- Task description -
Retype all of the data exactly as given.

- Source material -

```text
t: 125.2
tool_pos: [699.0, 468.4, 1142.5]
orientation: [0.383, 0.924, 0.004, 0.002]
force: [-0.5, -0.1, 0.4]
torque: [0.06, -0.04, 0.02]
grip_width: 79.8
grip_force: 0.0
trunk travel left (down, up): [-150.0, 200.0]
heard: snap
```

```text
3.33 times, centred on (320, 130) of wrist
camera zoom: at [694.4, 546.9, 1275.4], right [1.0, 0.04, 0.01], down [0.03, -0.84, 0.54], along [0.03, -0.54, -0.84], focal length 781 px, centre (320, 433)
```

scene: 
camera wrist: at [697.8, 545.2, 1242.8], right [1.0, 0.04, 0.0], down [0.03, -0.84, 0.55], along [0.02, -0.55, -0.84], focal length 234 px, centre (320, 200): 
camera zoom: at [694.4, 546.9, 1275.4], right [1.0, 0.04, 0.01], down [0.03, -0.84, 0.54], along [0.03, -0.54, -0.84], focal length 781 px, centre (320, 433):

- Task answer -
```text
t: 125.2
tool_pos: [699.0, 468.4, 1142.5]
orientation: [0.383, 0.924, 0.004, 0.002]
force: [-0.5, -0.1, 0.4]
torque: [0.06, -0.04, 0.02]
grip_width: 79.8
grip_force: 0.0
trunk travel left (down, up): [-150.0, 200.0]
heard: snap
```

```text
3.33 times, centred on (320, 130) of wrist
camera zoom: at [694.4, 546.9, 1275.4], right [1.0, 0.04, 0.01], down [0.03, -0.84, 0.54], along [0.03, -0.54, -0.84], focal length 781 px, centre (320, 433)
```

scene: 
camera wrist: at [697.8, 545.2, 1242.8], right [1.0, 0.04, 0.0], down [0.03, -0.84, 0.55], along [0.02, -0.55, -0.84], focal length 234 px, centre (320, 200): 
camera zoom: at [694.4, 546.9, 1275.4], right [1.0, 0.04, 0.01], down [0.03, -0.84, 0.54], along [0.03, -0.54, -0.84], focal length 781 px, centre (320, 433):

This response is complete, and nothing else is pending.